*Task instructions*.
Show every line in the records below that contains the word "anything".

*Records for the exercise*.
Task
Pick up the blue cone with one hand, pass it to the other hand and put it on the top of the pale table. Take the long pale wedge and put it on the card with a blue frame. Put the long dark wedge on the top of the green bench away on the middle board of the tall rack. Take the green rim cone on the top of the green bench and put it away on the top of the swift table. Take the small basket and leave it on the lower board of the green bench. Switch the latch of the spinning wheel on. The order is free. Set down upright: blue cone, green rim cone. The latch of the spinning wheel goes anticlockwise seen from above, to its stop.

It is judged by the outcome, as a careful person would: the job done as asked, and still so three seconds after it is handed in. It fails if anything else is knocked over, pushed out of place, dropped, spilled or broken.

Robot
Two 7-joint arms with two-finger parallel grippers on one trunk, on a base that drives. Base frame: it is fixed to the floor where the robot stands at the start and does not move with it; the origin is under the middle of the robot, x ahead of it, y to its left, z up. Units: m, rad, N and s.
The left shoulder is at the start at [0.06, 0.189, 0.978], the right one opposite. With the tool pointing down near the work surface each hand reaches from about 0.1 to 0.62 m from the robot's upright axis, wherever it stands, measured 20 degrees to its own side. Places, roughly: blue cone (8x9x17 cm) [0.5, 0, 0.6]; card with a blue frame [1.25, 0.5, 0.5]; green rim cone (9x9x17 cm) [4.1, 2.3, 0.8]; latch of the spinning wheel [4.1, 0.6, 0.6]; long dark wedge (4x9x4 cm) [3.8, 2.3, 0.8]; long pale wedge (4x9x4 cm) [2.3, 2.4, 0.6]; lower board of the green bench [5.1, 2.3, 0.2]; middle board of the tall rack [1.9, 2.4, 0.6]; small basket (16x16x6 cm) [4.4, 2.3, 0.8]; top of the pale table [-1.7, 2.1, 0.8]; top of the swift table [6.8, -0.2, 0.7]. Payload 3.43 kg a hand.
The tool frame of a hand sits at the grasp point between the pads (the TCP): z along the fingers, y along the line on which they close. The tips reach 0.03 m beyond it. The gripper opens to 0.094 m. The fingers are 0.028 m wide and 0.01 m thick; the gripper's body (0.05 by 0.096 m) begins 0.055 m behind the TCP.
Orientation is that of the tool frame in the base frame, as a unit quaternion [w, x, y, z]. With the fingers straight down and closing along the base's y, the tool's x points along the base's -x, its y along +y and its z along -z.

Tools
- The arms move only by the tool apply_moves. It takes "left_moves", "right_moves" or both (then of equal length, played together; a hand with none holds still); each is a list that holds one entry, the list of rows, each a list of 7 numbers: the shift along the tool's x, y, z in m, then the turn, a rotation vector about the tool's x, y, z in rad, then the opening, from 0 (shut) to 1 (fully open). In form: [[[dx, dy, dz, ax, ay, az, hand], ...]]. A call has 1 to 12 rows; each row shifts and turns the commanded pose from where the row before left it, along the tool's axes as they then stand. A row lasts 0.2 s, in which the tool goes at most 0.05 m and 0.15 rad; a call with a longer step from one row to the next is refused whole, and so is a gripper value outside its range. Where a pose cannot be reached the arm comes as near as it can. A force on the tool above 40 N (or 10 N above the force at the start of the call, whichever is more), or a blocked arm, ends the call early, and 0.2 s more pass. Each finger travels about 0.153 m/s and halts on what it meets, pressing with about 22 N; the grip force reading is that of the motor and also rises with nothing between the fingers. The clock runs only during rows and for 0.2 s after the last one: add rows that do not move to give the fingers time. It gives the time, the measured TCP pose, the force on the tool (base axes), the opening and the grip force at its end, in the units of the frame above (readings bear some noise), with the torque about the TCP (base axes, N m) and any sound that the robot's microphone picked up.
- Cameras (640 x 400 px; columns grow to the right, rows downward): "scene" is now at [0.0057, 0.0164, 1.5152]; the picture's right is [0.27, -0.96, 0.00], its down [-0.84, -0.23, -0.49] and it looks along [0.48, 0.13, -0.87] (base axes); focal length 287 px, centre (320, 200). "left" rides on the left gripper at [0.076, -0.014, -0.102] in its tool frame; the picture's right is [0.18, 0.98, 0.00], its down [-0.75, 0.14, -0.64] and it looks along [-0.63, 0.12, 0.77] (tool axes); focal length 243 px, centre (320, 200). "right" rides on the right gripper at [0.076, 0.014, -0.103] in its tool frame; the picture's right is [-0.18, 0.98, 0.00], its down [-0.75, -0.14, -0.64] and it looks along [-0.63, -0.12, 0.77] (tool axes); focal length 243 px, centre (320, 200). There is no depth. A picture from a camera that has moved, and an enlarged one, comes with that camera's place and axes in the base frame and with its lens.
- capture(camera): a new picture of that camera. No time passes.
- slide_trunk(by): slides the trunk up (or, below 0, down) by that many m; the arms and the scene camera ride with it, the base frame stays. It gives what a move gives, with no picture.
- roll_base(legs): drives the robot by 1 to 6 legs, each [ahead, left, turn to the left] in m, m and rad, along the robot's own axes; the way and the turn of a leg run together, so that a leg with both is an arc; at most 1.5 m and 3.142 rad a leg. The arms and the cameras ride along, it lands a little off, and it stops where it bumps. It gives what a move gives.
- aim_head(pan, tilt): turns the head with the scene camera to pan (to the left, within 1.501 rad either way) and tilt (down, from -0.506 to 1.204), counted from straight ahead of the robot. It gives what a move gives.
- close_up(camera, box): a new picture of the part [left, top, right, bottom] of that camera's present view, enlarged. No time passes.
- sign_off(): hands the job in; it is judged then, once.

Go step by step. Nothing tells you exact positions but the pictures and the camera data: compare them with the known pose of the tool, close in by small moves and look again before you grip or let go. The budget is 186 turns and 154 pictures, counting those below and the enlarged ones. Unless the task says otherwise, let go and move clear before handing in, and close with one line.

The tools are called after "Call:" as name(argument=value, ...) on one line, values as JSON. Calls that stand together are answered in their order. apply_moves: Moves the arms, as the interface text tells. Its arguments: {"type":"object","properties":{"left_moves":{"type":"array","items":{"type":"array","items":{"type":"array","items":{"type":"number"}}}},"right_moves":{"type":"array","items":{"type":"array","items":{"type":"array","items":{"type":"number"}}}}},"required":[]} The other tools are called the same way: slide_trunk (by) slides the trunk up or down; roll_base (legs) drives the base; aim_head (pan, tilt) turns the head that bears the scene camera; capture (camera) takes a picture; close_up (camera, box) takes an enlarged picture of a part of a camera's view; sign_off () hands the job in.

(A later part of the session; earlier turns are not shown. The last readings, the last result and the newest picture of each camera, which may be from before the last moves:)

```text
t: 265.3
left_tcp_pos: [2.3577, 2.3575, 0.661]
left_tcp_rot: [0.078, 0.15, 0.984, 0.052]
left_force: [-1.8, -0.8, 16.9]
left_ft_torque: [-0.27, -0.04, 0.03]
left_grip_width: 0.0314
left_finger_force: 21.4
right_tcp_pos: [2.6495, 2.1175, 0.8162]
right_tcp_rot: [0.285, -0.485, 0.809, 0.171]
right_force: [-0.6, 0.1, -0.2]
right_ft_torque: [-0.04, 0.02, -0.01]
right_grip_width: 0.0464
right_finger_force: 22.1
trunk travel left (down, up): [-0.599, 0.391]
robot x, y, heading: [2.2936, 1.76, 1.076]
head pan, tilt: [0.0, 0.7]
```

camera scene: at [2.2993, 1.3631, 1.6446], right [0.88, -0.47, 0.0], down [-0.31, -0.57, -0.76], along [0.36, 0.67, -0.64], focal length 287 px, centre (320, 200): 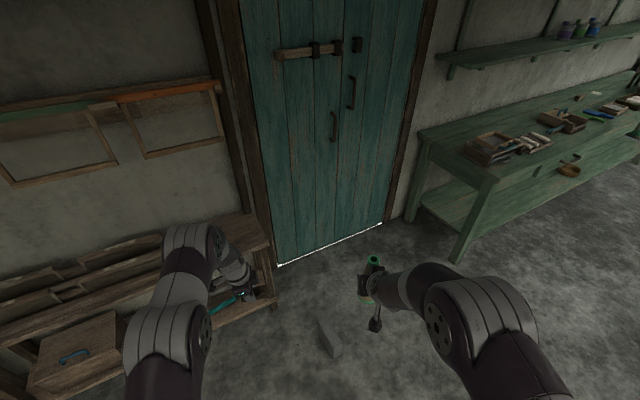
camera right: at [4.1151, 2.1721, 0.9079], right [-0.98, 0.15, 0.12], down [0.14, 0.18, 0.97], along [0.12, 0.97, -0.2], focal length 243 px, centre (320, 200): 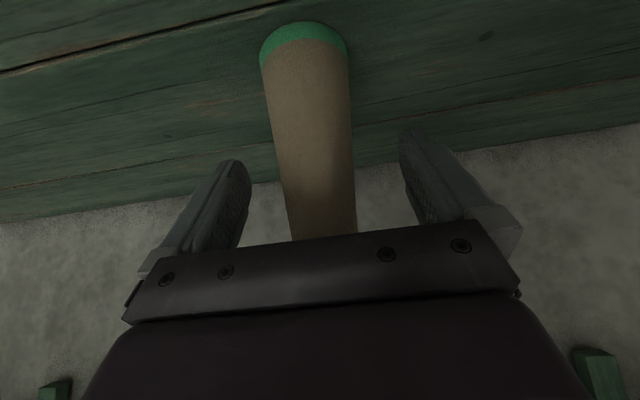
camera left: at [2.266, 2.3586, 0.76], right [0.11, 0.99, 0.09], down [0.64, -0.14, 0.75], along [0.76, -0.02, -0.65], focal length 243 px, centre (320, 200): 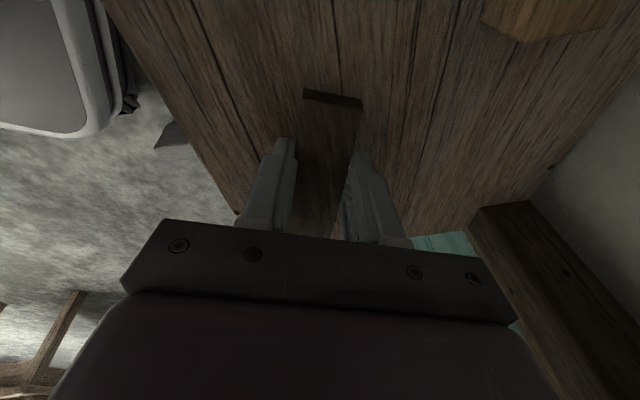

==

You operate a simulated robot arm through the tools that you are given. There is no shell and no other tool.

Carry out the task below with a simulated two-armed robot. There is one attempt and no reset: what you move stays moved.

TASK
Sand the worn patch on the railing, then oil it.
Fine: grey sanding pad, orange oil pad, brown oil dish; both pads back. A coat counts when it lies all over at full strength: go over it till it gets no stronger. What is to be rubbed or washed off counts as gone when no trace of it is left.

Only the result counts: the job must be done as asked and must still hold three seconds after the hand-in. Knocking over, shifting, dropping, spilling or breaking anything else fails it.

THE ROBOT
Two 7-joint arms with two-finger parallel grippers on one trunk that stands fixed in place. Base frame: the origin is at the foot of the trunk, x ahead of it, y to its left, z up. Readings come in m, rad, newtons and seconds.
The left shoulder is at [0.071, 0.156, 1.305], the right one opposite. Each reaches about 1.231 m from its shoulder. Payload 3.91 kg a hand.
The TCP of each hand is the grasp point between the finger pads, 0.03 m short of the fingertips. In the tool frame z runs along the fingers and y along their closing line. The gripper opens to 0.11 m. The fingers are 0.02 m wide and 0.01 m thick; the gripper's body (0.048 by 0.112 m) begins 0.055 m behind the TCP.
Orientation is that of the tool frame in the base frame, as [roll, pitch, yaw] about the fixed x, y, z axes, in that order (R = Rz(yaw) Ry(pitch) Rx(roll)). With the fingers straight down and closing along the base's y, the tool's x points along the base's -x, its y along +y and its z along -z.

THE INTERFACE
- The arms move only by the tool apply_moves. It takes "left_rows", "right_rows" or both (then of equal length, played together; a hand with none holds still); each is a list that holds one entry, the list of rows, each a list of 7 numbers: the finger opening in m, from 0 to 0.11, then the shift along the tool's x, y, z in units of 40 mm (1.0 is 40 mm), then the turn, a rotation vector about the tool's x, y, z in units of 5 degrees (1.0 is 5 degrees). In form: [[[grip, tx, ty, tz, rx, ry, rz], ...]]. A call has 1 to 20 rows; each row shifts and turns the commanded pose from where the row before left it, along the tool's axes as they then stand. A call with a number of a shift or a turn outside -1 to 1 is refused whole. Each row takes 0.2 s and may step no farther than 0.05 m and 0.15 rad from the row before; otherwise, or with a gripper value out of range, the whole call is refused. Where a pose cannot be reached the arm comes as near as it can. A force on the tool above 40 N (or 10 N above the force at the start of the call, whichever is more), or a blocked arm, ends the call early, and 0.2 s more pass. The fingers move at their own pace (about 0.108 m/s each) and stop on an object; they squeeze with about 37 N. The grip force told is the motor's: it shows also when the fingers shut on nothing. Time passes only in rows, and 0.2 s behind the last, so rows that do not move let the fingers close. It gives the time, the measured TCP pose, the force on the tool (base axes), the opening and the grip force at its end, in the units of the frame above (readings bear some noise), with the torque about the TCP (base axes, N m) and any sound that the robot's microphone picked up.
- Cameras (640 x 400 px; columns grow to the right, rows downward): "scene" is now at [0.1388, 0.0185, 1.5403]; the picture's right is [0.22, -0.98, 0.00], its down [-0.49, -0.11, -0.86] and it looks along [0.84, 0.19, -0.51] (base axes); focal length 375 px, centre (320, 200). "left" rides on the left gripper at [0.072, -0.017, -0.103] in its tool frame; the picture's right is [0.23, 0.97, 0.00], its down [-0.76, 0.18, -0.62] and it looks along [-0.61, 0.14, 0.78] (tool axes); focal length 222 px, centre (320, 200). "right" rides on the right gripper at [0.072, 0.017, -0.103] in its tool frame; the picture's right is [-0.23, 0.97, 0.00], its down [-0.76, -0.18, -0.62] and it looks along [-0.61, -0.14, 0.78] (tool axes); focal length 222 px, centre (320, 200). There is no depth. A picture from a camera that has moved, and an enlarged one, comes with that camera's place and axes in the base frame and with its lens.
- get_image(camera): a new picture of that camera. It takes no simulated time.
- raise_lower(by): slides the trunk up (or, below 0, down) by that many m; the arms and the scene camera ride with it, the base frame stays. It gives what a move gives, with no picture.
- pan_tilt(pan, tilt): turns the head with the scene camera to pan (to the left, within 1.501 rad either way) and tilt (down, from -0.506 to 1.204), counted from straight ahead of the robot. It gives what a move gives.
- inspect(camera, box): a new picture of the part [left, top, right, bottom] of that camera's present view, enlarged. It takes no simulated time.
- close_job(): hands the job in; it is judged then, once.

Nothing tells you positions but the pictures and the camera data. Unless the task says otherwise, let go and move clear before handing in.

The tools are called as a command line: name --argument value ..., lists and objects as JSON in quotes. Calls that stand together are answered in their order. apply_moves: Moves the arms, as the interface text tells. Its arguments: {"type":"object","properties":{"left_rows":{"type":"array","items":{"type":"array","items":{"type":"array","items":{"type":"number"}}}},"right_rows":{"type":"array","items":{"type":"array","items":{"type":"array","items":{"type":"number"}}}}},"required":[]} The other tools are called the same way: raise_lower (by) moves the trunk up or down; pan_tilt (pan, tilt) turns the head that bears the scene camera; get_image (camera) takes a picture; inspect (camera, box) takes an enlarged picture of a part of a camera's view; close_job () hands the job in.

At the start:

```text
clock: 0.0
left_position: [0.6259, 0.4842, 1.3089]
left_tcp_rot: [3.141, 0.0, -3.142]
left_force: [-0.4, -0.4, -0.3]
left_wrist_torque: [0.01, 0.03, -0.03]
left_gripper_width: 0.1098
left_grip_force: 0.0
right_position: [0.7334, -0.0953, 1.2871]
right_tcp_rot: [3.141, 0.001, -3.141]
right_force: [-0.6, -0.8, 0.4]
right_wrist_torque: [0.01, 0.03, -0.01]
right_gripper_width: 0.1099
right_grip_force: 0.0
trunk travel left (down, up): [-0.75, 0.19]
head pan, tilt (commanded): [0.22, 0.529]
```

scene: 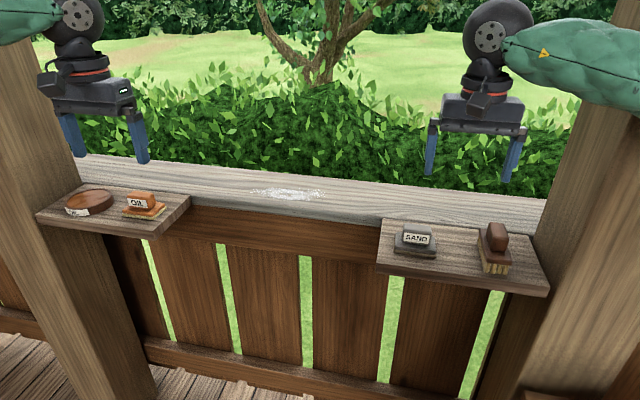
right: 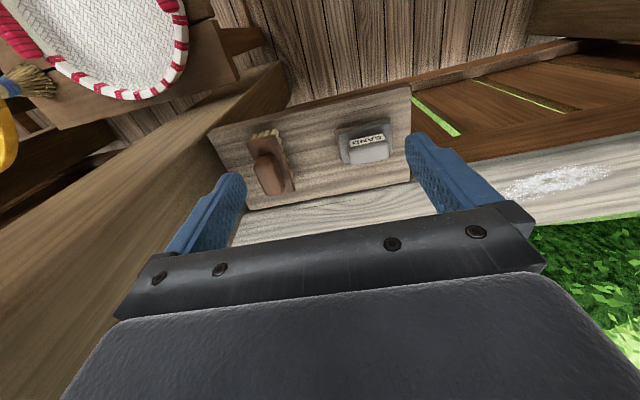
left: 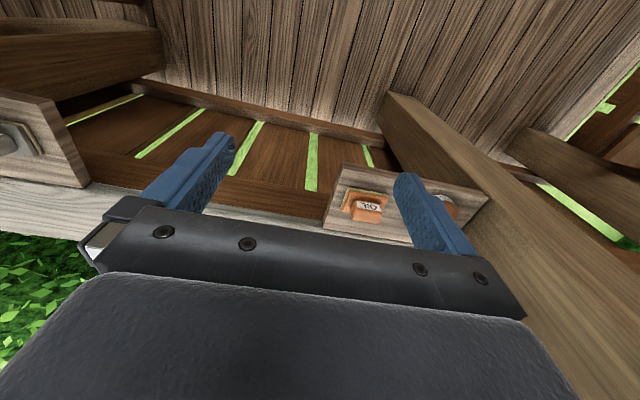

*Task output*.
It is judged by the outcome, as a careful person would: the job done as asked, and still so three seconds after it is handed in. It fails if anything else is knocked over, pushed out of place, dropped, spilled or broken.
Only the result counts: the job must be done as asked and must still hold three seconds after the hand-in. Knocking over, shifting, dropping, spilling or breaking anything else fails it.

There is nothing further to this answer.